The Morning After
The tragedy for both Bangladesh and India is that the more anti-Bangladesh sentiment gets entrenched in India, the more its mirror image will get entrenched in Bangladesh, and the implications for both countries range from the unfortunate to the unthinkable.
Five years ago, when TMC retained power in the 2021 West Bengal Assembly Elections, I penned a front-page commentary titled: The World’s Greatest Democracy Lives.
What a difference five years makes.
The point I made then was that for all the ills associated with Narendra Modi and the BJP, they were at least willing to meet their opponents at the ballot box and to accept the verdict of the electorate.
Fast forward five years and it is difficult to make the same argument.
The machinations surrounding the Special Intensive Revision of the electoral rolls which removed some 9 million voters, of whom at least 2.7 million have contested their removal, put paid to even the pretence that the BJP would countenance defeat in West Bengal or that they would be restrained by the niceties of representative democracy.
The implications for India are as profound as they are disquieting.

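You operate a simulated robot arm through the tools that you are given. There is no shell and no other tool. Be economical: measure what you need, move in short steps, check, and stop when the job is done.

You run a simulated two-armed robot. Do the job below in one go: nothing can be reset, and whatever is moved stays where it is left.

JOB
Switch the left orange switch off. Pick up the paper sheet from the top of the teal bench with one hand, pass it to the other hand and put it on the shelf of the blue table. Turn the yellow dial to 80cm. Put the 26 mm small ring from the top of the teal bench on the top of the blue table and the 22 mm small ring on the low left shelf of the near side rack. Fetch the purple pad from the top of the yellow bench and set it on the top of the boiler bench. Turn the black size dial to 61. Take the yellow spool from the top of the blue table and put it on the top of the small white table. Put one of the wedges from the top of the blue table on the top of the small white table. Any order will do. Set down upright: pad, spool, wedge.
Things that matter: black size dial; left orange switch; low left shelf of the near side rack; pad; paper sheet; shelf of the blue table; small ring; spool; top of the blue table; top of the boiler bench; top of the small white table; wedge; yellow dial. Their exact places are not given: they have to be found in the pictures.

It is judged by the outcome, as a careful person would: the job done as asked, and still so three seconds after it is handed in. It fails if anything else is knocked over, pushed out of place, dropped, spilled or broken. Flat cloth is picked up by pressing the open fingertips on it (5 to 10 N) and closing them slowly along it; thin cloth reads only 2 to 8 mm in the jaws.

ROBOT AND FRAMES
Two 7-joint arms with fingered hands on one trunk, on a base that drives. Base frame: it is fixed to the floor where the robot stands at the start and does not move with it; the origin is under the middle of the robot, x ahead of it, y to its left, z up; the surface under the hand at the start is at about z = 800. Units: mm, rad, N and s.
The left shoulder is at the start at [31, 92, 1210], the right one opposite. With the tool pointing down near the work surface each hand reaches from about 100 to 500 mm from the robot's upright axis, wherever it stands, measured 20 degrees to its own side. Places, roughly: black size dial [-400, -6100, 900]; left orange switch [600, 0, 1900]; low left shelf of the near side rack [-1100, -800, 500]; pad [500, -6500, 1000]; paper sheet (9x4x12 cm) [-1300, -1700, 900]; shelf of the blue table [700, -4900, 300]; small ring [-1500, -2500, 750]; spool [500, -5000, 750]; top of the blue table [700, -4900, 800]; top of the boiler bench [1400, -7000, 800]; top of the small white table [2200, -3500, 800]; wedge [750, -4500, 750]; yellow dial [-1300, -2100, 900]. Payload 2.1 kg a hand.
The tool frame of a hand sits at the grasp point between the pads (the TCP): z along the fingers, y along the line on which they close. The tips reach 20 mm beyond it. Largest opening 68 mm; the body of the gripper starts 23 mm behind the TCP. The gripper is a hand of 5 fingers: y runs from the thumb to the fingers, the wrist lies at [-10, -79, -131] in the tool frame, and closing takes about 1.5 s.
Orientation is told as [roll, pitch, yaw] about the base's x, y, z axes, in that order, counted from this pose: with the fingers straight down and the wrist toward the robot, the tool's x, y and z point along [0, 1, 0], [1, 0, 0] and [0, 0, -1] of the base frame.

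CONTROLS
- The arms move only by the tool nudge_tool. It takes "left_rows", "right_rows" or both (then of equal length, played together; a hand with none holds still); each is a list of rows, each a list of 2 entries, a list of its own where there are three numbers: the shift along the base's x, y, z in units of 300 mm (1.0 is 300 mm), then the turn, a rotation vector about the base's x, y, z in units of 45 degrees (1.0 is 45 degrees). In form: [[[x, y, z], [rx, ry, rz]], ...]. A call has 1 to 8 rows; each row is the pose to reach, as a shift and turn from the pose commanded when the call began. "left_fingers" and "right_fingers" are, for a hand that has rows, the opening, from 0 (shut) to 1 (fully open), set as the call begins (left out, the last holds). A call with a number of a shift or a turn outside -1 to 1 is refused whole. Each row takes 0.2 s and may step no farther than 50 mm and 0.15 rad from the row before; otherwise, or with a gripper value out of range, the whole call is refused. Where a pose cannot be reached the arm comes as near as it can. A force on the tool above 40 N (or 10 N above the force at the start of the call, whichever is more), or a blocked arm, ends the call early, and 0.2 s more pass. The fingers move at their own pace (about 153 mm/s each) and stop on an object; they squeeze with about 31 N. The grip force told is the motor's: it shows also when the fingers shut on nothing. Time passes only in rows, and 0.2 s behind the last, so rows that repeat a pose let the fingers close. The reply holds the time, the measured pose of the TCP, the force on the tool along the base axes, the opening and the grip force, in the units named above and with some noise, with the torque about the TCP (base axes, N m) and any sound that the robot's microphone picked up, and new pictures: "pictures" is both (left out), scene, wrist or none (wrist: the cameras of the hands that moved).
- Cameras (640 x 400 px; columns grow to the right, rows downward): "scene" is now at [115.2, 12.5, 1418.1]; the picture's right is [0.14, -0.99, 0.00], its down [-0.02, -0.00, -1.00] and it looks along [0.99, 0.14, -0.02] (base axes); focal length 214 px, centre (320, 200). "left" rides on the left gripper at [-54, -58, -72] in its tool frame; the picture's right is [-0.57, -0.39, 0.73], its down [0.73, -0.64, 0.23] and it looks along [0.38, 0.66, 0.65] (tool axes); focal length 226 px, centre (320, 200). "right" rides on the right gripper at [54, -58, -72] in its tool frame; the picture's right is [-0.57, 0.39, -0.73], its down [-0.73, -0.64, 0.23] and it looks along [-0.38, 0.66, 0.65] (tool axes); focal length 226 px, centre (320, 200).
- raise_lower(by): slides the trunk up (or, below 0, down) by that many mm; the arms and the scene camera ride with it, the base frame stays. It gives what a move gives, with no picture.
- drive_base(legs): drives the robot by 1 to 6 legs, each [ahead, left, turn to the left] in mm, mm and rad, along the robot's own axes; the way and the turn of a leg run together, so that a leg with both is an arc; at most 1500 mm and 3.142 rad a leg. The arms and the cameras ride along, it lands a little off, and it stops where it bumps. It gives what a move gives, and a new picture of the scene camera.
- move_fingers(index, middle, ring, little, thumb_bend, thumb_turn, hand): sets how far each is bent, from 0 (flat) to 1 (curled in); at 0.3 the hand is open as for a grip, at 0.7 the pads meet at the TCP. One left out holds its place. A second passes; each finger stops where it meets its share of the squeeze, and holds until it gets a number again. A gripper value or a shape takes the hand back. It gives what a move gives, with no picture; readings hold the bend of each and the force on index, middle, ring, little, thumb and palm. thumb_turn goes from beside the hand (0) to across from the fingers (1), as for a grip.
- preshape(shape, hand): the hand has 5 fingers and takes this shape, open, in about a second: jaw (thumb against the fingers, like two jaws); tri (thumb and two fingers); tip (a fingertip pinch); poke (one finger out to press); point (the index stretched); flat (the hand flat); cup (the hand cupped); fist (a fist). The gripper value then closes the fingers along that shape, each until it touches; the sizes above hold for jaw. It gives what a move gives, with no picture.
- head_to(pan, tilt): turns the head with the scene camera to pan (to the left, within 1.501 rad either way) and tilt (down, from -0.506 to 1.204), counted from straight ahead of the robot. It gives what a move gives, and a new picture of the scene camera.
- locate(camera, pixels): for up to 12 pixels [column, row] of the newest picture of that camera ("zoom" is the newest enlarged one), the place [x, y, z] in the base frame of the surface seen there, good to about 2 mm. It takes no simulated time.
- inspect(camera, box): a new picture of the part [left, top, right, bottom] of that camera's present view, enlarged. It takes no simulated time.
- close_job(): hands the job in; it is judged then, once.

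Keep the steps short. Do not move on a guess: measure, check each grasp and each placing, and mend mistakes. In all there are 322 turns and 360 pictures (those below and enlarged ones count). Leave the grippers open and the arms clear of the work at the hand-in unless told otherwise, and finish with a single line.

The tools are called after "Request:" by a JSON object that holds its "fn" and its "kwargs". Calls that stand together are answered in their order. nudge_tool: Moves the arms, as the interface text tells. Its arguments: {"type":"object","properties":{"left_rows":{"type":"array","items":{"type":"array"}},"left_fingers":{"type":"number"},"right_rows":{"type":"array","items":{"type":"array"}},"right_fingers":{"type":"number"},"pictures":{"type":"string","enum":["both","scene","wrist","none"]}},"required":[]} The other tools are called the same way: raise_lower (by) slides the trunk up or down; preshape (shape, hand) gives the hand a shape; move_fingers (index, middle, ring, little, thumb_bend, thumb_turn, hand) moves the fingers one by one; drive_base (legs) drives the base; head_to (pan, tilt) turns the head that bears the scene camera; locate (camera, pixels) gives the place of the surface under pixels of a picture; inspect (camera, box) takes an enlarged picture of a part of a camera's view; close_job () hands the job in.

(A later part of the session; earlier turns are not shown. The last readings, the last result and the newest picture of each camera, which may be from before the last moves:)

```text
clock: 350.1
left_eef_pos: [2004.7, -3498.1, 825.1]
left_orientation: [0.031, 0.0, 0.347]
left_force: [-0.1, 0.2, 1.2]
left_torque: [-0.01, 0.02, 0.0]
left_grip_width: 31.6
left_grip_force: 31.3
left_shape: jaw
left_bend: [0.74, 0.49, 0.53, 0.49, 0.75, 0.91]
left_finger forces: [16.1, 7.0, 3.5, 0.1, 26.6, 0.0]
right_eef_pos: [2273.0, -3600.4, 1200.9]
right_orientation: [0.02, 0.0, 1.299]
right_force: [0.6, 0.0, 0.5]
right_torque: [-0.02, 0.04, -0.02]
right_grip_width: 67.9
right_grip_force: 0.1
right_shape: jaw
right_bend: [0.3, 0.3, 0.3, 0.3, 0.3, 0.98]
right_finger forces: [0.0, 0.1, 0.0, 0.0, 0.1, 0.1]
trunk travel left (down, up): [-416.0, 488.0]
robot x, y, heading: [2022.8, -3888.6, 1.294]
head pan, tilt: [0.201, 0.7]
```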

India since its independence had always boasted independent institutions, including crucially the Election Commission and the Judiciary, that made it a beacon for developing and post-colonial nations.
Today it is incontrovertible that the current dispensation’s commitment to democracy is as thin as its commitment to pluralism, and that the push to transform India into a majoritarian, authoritarian Hindu nationalist state is all but complete.
This is of course a calamity for India and its 1.4 billion people, especially for its religious, linguistic, and ethnic minorities.
But the question for us here in Bangladesh is what does it mean on this side of the border and what are the implications for relations between our two countries.
The short and dispiriting answer is: nothing good.
For decades the BJP’s entire electoral strategy in West Bengal has been based on anti-Bangladesh rhetoric, and while their recent victory can in large part be attributed to the pre-election manipulation of the electoral rolls, it also cannot be denied that many more of the state’s voters bought what they had to sell.
The party went from roughly 23 million votes in 2021 to roughly 29 million in 2026.
Crucially, while exact figures are not yet available, exit polls and preliminary analysis suggest that the party’s share of the HIndu vote went from roughly 50% in 2021 to roughly 65% in 2026.
This suggests a hardening of attitudes among the Hindu electorate in the state, which will have profound implications for relations between the peoples of the two Bengals, and ultimately on the internal politics here in Bangladesh.
Prior to the election it had seemed that both the Indian and Bangladesh governments were committed to the slow normalization of relations which had gone underwater in the wake of the ouster of the Indian-backed Sheikh Hasina regime.
It is possible that the West Bengal election results will have no impact on this, and that the Modi government’s primary goal had been to win the state, and that its bluster about deporting millions of alleged Bangladeshis was little more than an electoral strategy, and that now that they have won that these plans will quietly be shelved.
More likely, however, is that those who wish to deport any Muslim Bengali will be emboldened by the election results and interpret it as a green light for a program of ethnic cleansing.
Millions have already been disenfranchised. Their removal is the obvious next step.
Of course, such an action would permanently disfigure relations between Bangladesh and India, to say nothing of the disastrous consequences inside Bangladesh.
We can only hope that cooler heads prevail on the other side of the border and that the thirst for domination will be slaked by disenfranchisement and dispossession of the state’s Muslim population, and will not require a pogrom to achieve full fruition.
Either way, however, the damage will be more immediate, and, I fear, long-standing, if not irreversible.
The West Bengal election result and indeed the campaign that preceded it will have done nothing to assuage Bangladeshi fears about our neighbour to the west.
Indeed, they now stand confirmed and legitimized.
An election campaign that was fought on explicitly anti-Bangladesh themes and rhetoric has proved successful and the message for Bangladesh and Bangladeshis is unmistakable.
What this will accomplish is simply the empowerment of the most anti-Indian voices in the Bangladeshi polity and society.
Those advocating a policy of cooperation and co-existence with India, as opposed to one of hostility and opposition, will now be on the back foot, and the space for the government – or any entity inside Bangladesh – to reach out to India and to try to reconfigure relations on the basis of mutual trust and respect has been dramatically reduced.
India has long enjoyed at least cordial relations with Bangladesh. However, if the election rhetoric of its ruling party in the recent elections is anything to go by, they are determined to make such cordiality impossible.
If they get what they wish for, they will have no one to blame but themselves.
But the impact of a permanent souring of relations between the two counties will be as ruinous for India as it will be for Bangladesh.
The tragedy for both Bangladesh and India is that the more anti-Bangladesh sentiment gets entrenched in India, the more its mirror image will get entrenched in Bangladesh, and the implications for both countries range from the unfortunate to the unthinkable.
Zafar Sobhan is the Editor of the weekly Counterpoint.